▶ SELECTED EXCERPT:
* Begin *

女性差別撤廃委員会(CEDAW)が、第6回日本審査の総括所見を発表しました。前回2003年の審査でも勧告された問題を6年間放置し続け、あたかも条約など実行する必要のない口約束に過ぎないような態度をとってきた日本政府の姿勢そのものを、厳しく問い質す内容となっています。次回こそは、もう少し建設的な審査にしたいものです。以下、主なポイントの要約です。全文はこちらからダウンロードできます。
http://www2.ohchr.org/english/bodies/cedaw/docs/co/CEDAW.C.JPN.CO.6.pdf

●主要な懸念
条約のすべての条項を系統だてて実行するという政府の義務を果たすよう、あらためて求める。

●前回の勧告
2003年の審査で勧告された事項が、十分に取り組まれていないことを遺憾とし、前回の勧告実行を求める。

* End *

▶ PROMPT A:
Show the exact text of the selected excerpt starting from "女性差別撤廃委員会(CEDA" and stopping at the end of "たすよう、あらためて求める。".

▶ SUPPLIED MATERIAL:

* Begin *

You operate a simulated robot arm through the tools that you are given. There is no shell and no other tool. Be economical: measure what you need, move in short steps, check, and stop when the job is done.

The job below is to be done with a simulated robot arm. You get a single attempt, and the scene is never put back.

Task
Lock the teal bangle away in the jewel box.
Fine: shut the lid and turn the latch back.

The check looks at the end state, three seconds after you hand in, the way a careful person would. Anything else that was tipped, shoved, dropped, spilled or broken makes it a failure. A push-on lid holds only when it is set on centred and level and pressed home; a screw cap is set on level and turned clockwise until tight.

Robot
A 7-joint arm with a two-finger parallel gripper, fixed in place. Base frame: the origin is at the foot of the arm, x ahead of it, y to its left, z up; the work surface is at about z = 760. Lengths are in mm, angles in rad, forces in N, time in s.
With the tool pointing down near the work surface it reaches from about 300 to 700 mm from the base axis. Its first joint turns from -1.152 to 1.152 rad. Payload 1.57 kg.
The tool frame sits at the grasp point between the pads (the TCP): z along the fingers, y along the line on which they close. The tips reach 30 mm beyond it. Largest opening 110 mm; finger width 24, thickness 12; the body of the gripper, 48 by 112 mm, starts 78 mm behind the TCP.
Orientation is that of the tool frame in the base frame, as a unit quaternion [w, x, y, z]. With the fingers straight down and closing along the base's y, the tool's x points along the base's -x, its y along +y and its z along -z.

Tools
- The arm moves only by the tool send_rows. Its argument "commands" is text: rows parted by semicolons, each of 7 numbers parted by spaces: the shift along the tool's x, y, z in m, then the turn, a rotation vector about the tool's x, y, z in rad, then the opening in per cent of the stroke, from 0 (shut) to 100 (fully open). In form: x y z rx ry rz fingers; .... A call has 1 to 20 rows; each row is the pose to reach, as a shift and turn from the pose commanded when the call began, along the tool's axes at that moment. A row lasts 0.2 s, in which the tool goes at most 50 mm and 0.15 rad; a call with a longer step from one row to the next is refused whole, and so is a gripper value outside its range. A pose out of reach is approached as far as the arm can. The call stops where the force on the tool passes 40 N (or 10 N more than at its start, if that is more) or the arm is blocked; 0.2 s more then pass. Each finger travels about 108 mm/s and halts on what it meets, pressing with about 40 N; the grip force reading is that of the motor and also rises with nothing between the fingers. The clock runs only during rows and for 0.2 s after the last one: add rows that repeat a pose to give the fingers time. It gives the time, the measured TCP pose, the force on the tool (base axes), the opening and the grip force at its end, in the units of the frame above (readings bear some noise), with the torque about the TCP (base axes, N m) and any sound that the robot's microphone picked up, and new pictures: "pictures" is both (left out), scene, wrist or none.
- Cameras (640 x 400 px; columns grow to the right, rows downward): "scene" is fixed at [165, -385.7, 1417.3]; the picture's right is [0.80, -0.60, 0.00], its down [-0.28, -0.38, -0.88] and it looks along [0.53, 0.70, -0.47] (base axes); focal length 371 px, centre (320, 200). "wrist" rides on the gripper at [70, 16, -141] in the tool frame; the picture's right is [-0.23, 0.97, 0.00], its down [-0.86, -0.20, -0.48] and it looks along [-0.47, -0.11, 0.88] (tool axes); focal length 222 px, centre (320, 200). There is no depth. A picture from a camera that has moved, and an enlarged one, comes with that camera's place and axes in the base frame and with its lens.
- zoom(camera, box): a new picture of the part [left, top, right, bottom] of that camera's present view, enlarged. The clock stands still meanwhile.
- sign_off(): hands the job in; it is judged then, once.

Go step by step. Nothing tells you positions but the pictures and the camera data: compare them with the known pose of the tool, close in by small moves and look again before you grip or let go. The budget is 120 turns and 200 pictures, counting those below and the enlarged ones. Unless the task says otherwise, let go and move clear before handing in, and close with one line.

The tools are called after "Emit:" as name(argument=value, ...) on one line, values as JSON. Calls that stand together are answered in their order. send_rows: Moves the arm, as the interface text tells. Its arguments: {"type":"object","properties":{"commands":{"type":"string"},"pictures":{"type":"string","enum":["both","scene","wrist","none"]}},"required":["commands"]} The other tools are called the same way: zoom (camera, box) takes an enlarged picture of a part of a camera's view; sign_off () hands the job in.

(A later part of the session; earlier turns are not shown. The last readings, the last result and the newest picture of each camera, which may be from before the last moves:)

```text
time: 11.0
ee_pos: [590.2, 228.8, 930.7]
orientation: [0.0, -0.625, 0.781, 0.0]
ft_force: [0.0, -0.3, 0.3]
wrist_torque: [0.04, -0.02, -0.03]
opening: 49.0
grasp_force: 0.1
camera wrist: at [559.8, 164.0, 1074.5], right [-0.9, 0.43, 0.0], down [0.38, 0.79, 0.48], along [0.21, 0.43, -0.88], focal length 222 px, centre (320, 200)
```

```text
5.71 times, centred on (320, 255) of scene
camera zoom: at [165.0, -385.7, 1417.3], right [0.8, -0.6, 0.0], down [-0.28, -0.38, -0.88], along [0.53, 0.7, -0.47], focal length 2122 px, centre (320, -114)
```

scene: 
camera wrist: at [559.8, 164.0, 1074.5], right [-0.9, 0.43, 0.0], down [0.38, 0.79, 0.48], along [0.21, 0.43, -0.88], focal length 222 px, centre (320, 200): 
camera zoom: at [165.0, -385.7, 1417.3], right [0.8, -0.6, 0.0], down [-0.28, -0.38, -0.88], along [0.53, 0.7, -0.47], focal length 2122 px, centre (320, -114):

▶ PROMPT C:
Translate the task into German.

* End *

▶ PROMPT B:
Begin at the line that has "- zoom(camera, box): a", stop after the line that has "- sign_off(): hands", and repeat exactly those lines, nothing more.

▶ WORKED SOLUTION A:
女性差別撤廃委員会(CEDAW)が、第6回日本審査の総括所見を発表しました。前回2003年の審査でも勧告された問題を6年間放置し続け、あたかも条約など実行する必要のない口約束に過ぎないような態度をとってきた日本政府の姿勢そのものを、厳しく問い質す内容となっています。次回こそは、もう少し建設的な審査にしたいものです。以下、主なポイントの要約です。全文はこちらからダウンロードできます。
http://www2.ohchr.org/english/bodies/cedaw/docs/co/CEDAW.C.JPN.CO.6.pdf

●主要な懸念
条約のすべての条項を系統だてて実行するという政府の義務を果たすよう、あらためて求める。

▶ WORKED SOLUTION B:
- zoom(camera, box): a new picture of the part [left, top, right, bottom] of that camera's present view, enlarged. The clock stands still meanwhile.
- sign_off(): hands the job in; it is judged then, once.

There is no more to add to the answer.